Hijo de un pastor protestante, desde muy joven se interesó por el mundo homérico. El propio Heinrich relata en su autobiografía que su padre le regaló un libro de Historia con un grabado que mostraba a Eneas huyendo de Troya cargado con su padre, Anquises, y acompañado de su hijo Ascanio. Le impresionó tanto la imagen que, aunque su padre le aseguró que tal hecho no era histórico sino legendario, él se resistió a creerlo.

Tras la muerte de su madre, el padre de Heinrich se arruinó y él tuvo que ponerse a trabajar en una tienda. Allí conoció a un estudiante que le recitó versos de Homero en griego que le impactaron tanto como el libro que le había regalado su padre, aún cuando todavía no conocía el idioma. A partir de entonces los objetivos de Schliemann serían aprender griego y hacer fortuna para poder buscar Troya. Y consiguió ambas cosas. 

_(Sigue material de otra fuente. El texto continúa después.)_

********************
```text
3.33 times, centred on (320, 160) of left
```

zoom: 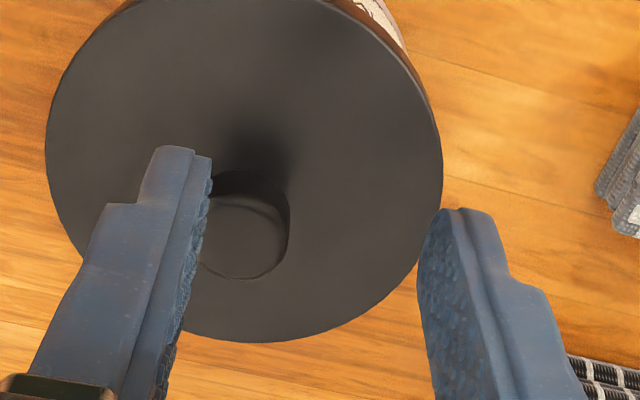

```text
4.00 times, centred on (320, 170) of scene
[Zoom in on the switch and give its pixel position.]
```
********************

En los años siguientes, Schliemann aprendió no sólo griego, sino otros catorce idiomas más; se casó con una rusa; viajó por todo el mundo, incluso a lugares tan lejanos como América, India o China, aprendiendo cosas nuevas hasta que con 44 años se trasladó a París, donde se matriculó en la Sorbona para estudiar Ciencias de la Antigüedad. Dos años después visitó Grecia por primera vez y fue entonces cuando empezó su verdadera vida: liquidó todos sus negocios (era ya multimillonario) y se dedicó a la arqueología. Como su mujer no quería seguirle en esa aventura, se divorció de ella y encargó a su amigo el obispo de Mantinea que le buscara una mujer griega a la que también interesara la arqueología. Fue así como conoció a Sofía, una joven de 17 años (treinta menos que Schliemann), con la que tuvo dos hijos (Andrómada y Agamenón) y que le acompañó durante el resto de su vida.

Así, a partir de 1868, Heinrich se dedicó por completo a su gran pasión: la Antigüedad Griega. Con la Iliada en la mano empezó a buscar Troya. Tras desechar distintos emplazamientos por falta de coherencia con el texto homérico, empezó a excavar en una colina de Turquía llamada Hissarlik: en 1870 aparecieron distintos niveles de ruinas de una ciudad destruida en repetidas ocasiones. Aunque posteriormente el estrato que Schliemann identificó como la Troya protagonista de La Iliada se ha demostrado que no era el correcto, lo cierto es que encontró la Troya de La Iliada. 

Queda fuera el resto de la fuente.